- [Required task a]: Please return exactly the run of lines that begins with the line containing "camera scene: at" and ends with the line containing "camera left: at", pictures excluded. Give them as a JSON list of strings, one for each line, with blank lines left out.

* BEGIN Source *

Three more points in closing. First, sorry for the informality of the proof sketch! It would be very much appreciated if people would go through it and point out unclear things/problems/corrections. Also, I'm hoping to make a post at some point that gives a more intuitive explanation for why this works.

[ETA: vi21maobk9vp points out that the following note may lead to unhelpful confusion; perhaps best skip this or read our discussion in the thread above that comment.] Second, provability in PAK in some sense says that a sentence is provable in PA(n), for all n. In particular, PAK is conservative over PA(1), since if PAK proves a sentence C in the base language, then PA(1) proves inst(1,C), which is just C; in some sense, this makes PAK rather weak. If we don't want this, we could make a variant where provability implies says there is some m such that the sentence is provable in PA(n) for all n>m. To do this, we'd use a trick usually employed to show that there are non-standard models of the natural numbers: Add to PAK the axioms "K>1", "K>2", "K>3", and so on. This is consistent by the Compactness Theorem, because any concrete proof can only use a finite number of these axioms. But in this extended system, we can prove anything that we can prove in any PA(n).

Third, I chose the particular definition of PAK because it made my particular proof simpler to write. Looking only at the definitions, I would find it more natural to make PAK conservative over PA(0) by using "if K>0 and PA(K-1) proves 'C', then C".

Comments (84)

Comment author: Wei_Dai 20 August 2012 03:00:53AM *  8 points [-]

I played around a bit with quining solutions, and came up with the following, which solves this toy problem fairly well:

def AI_Q2(n)(p):
- Look at the first n^^^n theorems of PA(n).

* END Source *
* BEGIN Collected data *

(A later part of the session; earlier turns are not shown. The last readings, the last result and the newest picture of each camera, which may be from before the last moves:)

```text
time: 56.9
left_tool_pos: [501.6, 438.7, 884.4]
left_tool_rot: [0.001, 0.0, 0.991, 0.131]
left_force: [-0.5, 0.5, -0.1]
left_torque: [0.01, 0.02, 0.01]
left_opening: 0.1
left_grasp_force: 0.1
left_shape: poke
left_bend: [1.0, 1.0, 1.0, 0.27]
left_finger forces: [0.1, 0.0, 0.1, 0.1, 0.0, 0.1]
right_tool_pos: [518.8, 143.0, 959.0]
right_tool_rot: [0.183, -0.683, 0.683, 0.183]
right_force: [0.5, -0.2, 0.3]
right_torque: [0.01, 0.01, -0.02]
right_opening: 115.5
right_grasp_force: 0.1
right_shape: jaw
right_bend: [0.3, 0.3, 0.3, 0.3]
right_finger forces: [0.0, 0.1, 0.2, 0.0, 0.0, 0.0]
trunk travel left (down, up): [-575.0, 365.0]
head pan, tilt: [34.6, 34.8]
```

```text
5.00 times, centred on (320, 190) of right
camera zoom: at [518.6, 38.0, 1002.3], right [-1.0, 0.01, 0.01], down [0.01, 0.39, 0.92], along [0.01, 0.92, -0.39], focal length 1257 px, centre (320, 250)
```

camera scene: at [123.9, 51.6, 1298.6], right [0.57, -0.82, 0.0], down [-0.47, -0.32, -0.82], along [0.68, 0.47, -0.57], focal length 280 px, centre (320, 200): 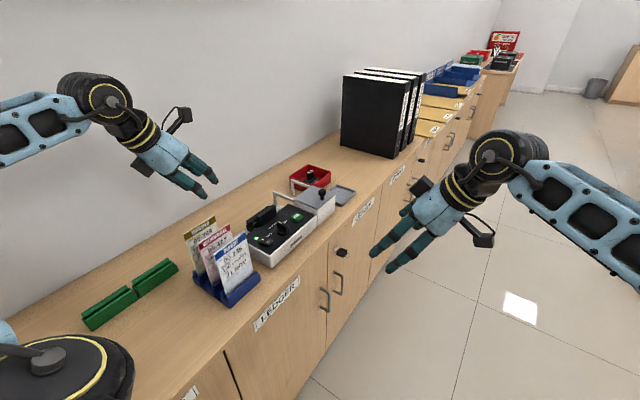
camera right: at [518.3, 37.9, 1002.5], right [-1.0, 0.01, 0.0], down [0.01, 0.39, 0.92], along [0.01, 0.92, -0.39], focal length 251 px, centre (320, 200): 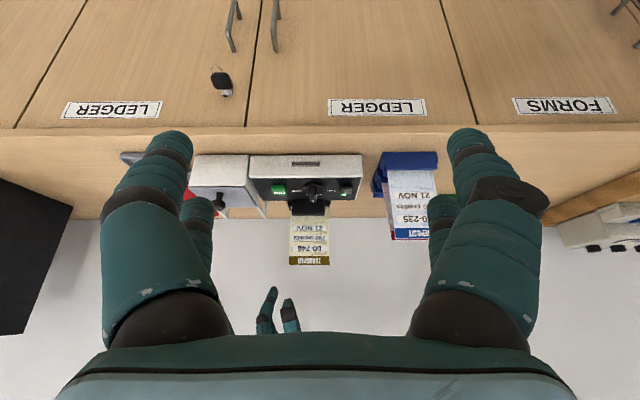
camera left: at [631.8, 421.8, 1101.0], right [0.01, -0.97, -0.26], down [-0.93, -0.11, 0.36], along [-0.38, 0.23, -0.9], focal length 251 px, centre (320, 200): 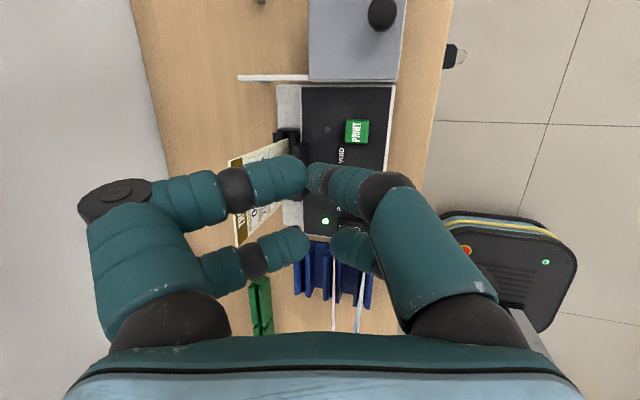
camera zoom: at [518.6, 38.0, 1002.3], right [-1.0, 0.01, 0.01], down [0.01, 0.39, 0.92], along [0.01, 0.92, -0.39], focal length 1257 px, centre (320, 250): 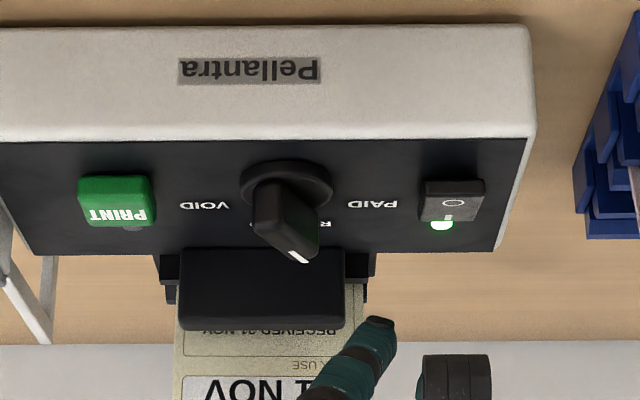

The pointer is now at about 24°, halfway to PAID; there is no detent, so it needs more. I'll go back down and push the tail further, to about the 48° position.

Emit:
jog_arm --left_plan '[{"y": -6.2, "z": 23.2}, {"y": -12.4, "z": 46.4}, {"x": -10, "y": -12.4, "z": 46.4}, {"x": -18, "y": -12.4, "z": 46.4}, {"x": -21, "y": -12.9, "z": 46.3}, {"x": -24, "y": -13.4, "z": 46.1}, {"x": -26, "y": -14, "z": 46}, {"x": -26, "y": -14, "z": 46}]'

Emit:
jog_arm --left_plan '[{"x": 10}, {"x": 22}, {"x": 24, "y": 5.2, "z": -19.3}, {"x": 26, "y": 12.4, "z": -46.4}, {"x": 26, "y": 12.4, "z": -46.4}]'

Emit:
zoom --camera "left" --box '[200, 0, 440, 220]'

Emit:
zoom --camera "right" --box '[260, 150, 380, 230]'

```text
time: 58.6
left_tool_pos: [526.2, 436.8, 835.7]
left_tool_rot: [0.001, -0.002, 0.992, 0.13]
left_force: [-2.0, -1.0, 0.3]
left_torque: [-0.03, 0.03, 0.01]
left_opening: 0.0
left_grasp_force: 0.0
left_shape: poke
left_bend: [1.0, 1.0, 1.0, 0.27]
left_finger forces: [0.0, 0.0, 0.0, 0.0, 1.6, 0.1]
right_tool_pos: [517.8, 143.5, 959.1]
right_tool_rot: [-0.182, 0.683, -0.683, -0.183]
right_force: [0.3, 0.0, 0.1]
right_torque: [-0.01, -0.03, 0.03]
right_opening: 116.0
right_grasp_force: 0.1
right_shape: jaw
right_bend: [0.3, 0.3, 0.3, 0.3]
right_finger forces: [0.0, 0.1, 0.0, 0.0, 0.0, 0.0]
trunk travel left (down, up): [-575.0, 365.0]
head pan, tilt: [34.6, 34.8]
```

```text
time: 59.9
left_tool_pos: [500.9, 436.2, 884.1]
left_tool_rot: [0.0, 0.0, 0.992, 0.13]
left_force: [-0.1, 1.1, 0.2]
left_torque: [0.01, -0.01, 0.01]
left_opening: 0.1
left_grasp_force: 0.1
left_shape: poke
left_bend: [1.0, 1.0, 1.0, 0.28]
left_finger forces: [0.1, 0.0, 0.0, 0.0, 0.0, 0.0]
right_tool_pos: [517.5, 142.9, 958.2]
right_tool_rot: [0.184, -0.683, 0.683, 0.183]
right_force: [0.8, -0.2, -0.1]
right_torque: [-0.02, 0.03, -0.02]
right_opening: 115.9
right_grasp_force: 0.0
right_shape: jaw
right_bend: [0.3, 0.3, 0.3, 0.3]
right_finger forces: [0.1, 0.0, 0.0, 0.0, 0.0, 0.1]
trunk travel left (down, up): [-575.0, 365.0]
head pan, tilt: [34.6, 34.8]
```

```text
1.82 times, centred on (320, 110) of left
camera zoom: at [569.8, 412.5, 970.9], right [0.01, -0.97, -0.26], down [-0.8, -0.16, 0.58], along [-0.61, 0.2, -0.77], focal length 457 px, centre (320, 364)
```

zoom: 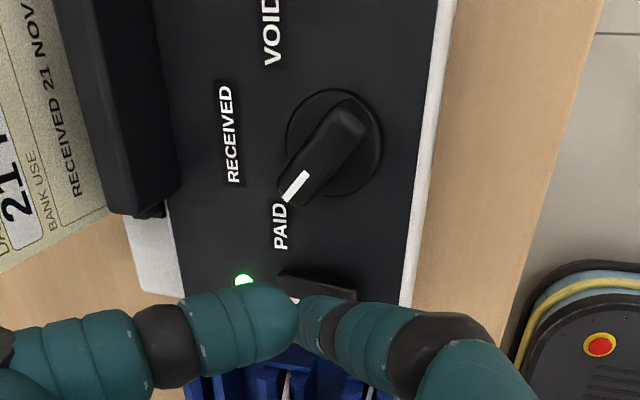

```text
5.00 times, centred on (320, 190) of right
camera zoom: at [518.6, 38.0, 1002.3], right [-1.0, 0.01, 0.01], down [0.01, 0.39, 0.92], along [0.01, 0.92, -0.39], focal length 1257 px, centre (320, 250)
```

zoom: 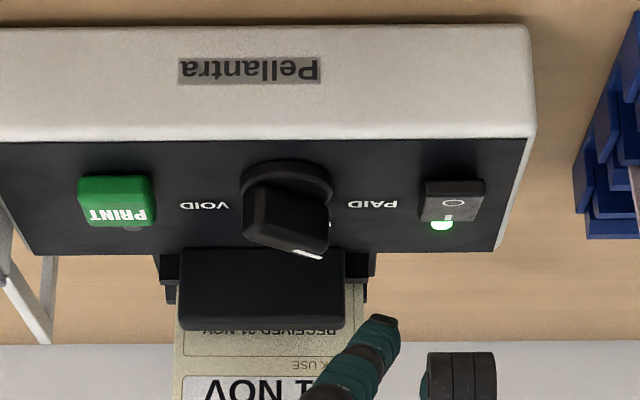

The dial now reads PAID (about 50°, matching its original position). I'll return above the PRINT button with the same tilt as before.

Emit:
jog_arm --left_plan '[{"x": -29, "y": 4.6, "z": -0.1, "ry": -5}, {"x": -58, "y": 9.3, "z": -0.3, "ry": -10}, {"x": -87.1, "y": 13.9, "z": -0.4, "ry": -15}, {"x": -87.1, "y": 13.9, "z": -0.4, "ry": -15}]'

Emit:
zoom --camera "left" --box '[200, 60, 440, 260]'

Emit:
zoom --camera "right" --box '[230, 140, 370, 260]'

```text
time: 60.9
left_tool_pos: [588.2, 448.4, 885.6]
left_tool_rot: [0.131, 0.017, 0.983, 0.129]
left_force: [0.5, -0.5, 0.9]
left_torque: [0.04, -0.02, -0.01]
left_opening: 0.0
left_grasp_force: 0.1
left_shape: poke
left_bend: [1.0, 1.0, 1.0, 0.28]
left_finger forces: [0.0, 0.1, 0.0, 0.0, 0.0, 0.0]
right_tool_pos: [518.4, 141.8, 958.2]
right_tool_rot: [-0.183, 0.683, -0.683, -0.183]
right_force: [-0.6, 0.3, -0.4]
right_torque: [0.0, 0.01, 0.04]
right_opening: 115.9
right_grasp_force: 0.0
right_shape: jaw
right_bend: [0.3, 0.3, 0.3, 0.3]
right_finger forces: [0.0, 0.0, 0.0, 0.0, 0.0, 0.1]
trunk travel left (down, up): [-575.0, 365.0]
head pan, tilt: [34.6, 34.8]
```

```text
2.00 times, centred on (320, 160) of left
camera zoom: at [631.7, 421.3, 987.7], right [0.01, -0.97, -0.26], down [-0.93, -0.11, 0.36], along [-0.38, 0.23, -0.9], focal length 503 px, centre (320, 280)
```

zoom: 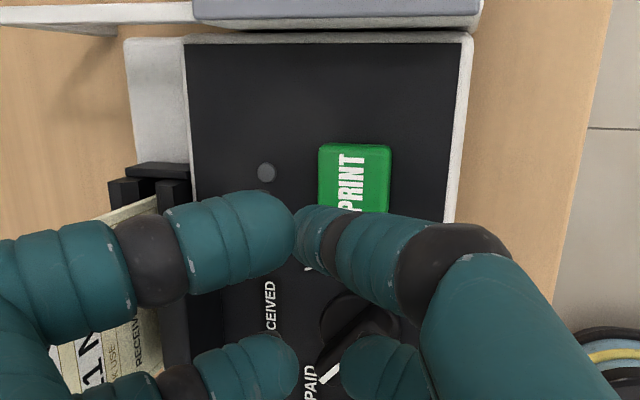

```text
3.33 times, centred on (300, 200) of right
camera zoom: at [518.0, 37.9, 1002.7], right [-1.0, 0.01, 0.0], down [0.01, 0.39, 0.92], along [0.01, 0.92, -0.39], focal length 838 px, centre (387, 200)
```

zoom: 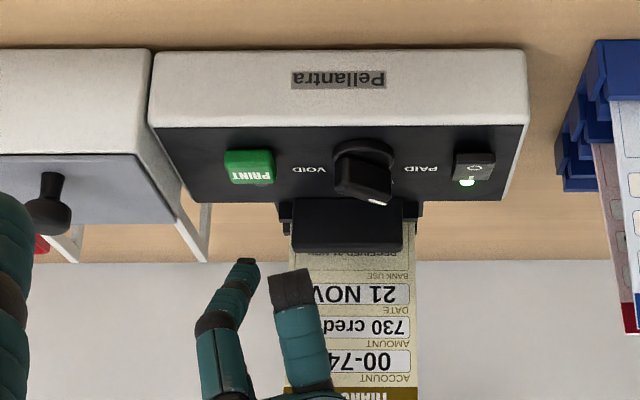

* END Collected data *

- [Required task b]: Copy the part of the source from the words "Third, I chose" through the words "theorems of PA(n).".

- [Full solution a]:
[
  "camera scene: at [123.9, 51.6, 1298.6], right [0.57, -0.82, 0.0], down [-0.47, -0.32, -0.82], along [0.68, 0.47, -0.57], focal length 280 px, centre (320, 200): ",
  "camera right: at [518.3, 37.9, 1002.5], right [-1.0, 0.01, 0.0], down [0.01, 0.39, 0.92], along [0.01, 0.92, -0.39], focal length 251 px, centre (320, 200): ",
  "camera left: at [631.8, 421.8, 1101.0], right [0.01, -0.97, -0.26], down [-0.93, -0.11, 0.36], along [-0.38, 0.23, -0.9], focal length 251 px, centre (320, 200): "
]

- [Full solution b]:
Third, I chose the particular definition of PAK because it made my particular proof simpler to write. Looking only at the definitions, I would find it more natural to make PAK conservative over PA(0) by using "if K>0 and PA(K-1) proves 'C', then C".

Comments (84)

Comment author: Wei_Dai 20 August 2012 03:00:53AM *  8 points [-]

I played around a bit with quining solutions, and came up with the following, which solves this toy problem fairly well:

def AI_Q2(n)(p):
- Look at the first n^^^n theorems of PA(n).